Sunday, JULY 21, 1:30-2:30 p.m.
Join us for a FREE program.
No RSVP is needed.

PSST: This talk pairs perfectly with our summer exhibit: I AM A MAN, civil rights photography from the 1960s.
In 1870, The 15th Amendment to the Constitution provided for all males, regardless of color, the right to vote. This initiated a challenging historical cycle reflecting the good and bad of voting rights in America. Following the 15th Amendment’s passage, African American males registered and voted in significant numbers The positive evidence can be found in the historical records of Black elected officials, and in election results in southern states, state and local offices, and even in Congress.
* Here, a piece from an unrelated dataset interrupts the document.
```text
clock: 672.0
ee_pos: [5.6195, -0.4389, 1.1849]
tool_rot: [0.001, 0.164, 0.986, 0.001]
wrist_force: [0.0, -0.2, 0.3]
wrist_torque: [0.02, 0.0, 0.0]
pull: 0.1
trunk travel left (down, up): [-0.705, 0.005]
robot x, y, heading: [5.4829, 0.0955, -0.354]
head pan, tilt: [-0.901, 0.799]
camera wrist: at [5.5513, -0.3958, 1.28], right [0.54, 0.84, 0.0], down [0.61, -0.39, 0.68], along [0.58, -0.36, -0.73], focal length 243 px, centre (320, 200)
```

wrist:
The success of the 15th Amendment was met with strong resistance by Jim Crowism and the beginning of a new cycle of voter restriction. Voter impediments and restrictions ran rampant until, as the cycle continued, the restrictions were met by the Civil Rights Movement, a new stage in the cycle, with the positiveness of the 1965 Voting Rights Act making voter restrictions illegal, and resulting in a new surge of Black elected officials. The cycle continued with the Supreme Court’s 2013 decision of Shelby vs Holder, and with it came the dismantling of the power, and effect, of the 1965 Voting Rights Act. With that decision, the cycle of restrictions took a new, aggressive life. We now find ourselves in renewed debates and struggles over voter restrictions, North, South, East and West, that some argue surpass the restrictions of Jim Crow.
The Speaker: Preston Love Jr. is an Author and Adjunct Professor of Black Studies at University of Nebraska-Omaha.